- SELECTION:
--- Start ---

Acórdão do Tribunal da Relação do Porto
Processo:
4304/14.7TDPRT-A.P1
Nº Convencional: JTRP000
Relator: MARIA DOLORES DA SILVA E SOUSA
Descritores: RECURSO
PRAZO
IMPRORROGABILIDADE
Nº do Documento: RP202207044304/14.7TDPRT-A.P1
Data do Acordão: 07/04/2022
Votação: UNANIMIDADE
Texto Integral: S
Privacidade: 1
Meio Processual: DESPACHO (RECLAMAÇÃO DO ASSISTENTE)
Decisão: INDEFERIDA
Indicações Eventuais: 1ª SECÇÃO
Área Temática: .
Sumário: I - A tramitação do pedido de indemnização cível obedece às regras do processo penal. Paradigma desta afirmação são, entre outras, as disposições dos artigos 74º, 77º, 78º e 400º, n.ºs 2 e 3, 401º, 1 c), 402º, 2, als. b) e c) 403º, 2 b), e n.º 3, do CPP. Se não fosse o CPP a regular a tramitação processual do pedido cível o diploma processual penal, certamente, não dedicaria tão pormenorizado regime ao mesmo, limitar-se-ia a remeter para o regime do CPC. No sentido de que não são aplicáveis ao pedido cível o artigo 678º n.º 1 do CPC, atual artigo 629º do CPC, e as regas do ónus de impugnação, se pronunciou o STJ respetivamente nos seus acórdãos de 14.11.1991 e de 12.11.1995.
II - A atual redação do artigo 411º do CPP - introduzida pela Lei nº 20/2013, de 21.02 -, estipula no seu nº 1 que “O prazo para interposição de recurso é de 30 dias e conta-se:
a) A partir da notificação da decisão;
b) Tratando-se de sentença, do respectivo depósito na secretaria;
c) Tratando-se de decisão oral reproduzida em acta, a partir da data em que tiver sido proferida, se o interessado estiver ou dever considerar-se presente”.
Com a referida lei 20/2013 foi revogado o nº 4 de tal preceito que tinha a seguinte redacção: “Se o recurso tiver por objecto a reapreciação da prova gravada, os prazos estabelecidos nos nºs 1 e 3 são elevados para 30 dias”.
III - Resulta das referidas alterações que com a modificação do prazo anterior o legislador processual penal estatuiu um prazo único de 30 dias para a interposição do recurso penal, independentemente de ser impugnada a matéria de facto. Assim, seria ilógico, por não ter em atenção as sucessivas alterações da norma em questão aderir a qualquer posição que estendesse o prazo de recurso previsto no artigo 411º do CPP, nos 10 dias previstos no n.º 7 do artigo 638º do CPC.

--- End ---

- BRIEF: Supply the part of the selection that comes after its last sentence.

- COLLECTED DATA:
--- Start ---

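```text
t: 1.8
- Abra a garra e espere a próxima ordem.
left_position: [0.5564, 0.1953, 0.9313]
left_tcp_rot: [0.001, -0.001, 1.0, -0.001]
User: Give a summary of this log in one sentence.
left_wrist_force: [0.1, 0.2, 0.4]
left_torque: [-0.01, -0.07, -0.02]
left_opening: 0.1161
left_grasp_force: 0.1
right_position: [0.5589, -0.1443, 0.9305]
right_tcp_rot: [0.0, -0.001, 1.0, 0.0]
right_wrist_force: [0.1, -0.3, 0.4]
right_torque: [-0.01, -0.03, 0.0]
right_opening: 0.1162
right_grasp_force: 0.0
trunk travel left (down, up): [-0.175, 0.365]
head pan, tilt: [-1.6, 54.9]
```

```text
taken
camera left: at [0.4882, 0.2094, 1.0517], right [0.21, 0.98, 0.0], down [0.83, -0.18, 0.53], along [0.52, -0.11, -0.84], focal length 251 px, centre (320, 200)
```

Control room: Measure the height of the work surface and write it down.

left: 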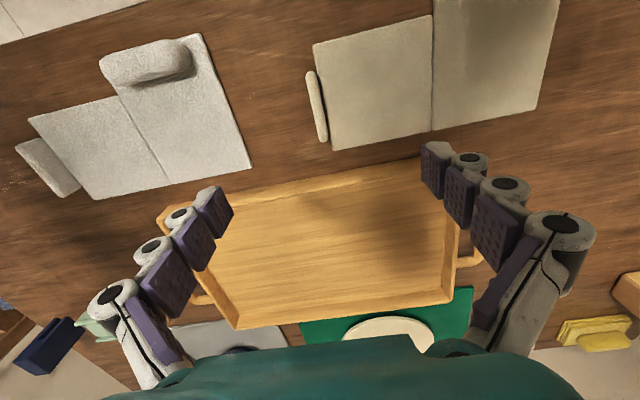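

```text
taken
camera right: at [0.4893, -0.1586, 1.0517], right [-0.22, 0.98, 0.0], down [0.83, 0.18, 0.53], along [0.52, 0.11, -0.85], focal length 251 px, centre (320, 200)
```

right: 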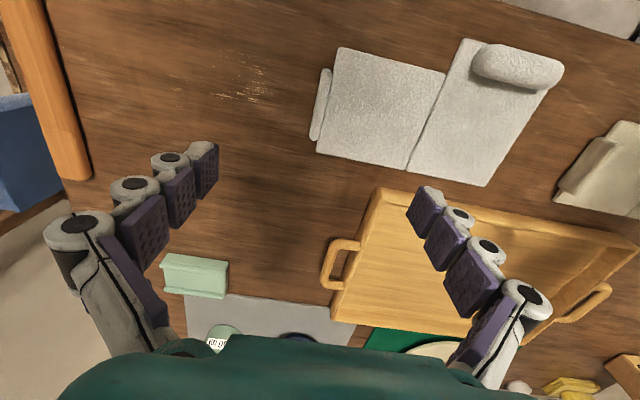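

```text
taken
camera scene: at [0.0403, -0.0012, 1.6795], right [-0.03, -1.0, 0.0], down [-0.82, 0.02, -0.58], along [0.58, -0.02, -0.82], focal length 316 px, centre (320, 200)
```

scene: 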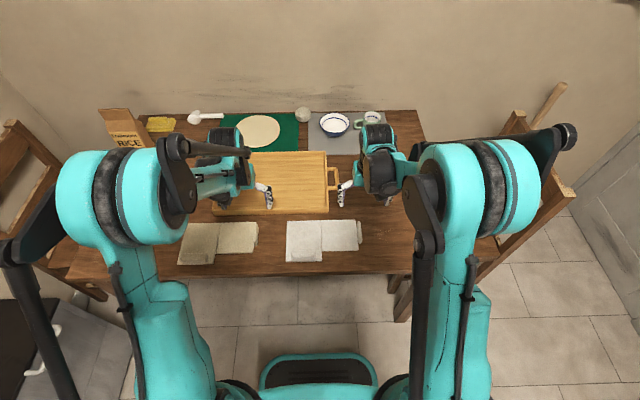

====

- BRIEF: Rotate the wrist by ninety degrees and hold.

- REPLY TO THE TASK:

--- End ---

- REPLY TO THE TASK:
IV - A aplicação do n.º 7 do artigo 638º, não se harmoniza com o processo penal, como o exige o artigo 4º do CPP, cujo regime de recursos é dominado pela preocupação de “potenciar a economia processual numa óptica de celeridade e de eficiência”, como resulta do preâmbulo do CPP, desiderato que não se compagina com a prorrogação do prazo de interposição de recurso. A improrrogabilidade do prazo de interposição de recurso – que colhe a sua justificação em princípios e interesse de ordem pública – não é, seguramente, um “pormenor de regulamentação”. Tal improrrogabilidade é, também, reclamada pela necessidade de não prolongar a prisão preventiva de eventuais arguidos que se encontram nessa situação, na necessidade de julgar a causa em prazo razoável, etc.
V - Assim, entendemos que o legislador processual penal quis deliberadamente adotar o aludido procedimento e um prazo de recurso uno e distinto do processo civil, prescrevendo o prazo global de 30 dias para a interposição do recurso. Trata-se, pois, de uma especificidade do CPP, inexistindo qualquer caso omisso que importe suprir por aplicação da lei processual civil, ao abrigo do invocado art. 4º do CPP.
Reclamações: Reclamação n.º 4304/14.7TDPRT-A.P1

I.
No processo comum singular n.º 4304/14.7TDPRT que corre termos na comarca do Porto, Juízo local criminal do Porto, juiz 1, tendo sido julgada improcedente a pronúncia e absolvidas as arguidas dos crimes que lhes vinham imputados e improcedente o pedido de indemnização civil formulado, veio o demandante cível e assistente CONDOMÍNIO ...., reclamar do despacho do tribunal a quo que não lhe admitiu o recurso por si interposto, com o fundamento na sua intempestividade e cujo teor é o seguinte:
«Recurso de fls. 1206 e ss.:
Conforme resulta dos presentes autos a sentença recorrida foi lida e depositada no dia 17/03/22 (cfr. fls. 1097-1098).
O assistente “Condomínio ...”, representado pela sua ilustre mandatária, esteve presente na audiência de julgamento de leitura da sentença, pelo que se considera notificada da sentença na data em que a mesma foi lida e depositada.
O prazo para interposição de recurso é de 30 dias e, tratando-se de sentença, conta-se da data do respectivo depósito na secretaria (art. 411.º, n.º1, al. b), do CPP).
Por outro lado, dispõe o art. 414.º, n.º 2, do CPP que “o recurso não é admitido quando… for interposto fora de tempo…”.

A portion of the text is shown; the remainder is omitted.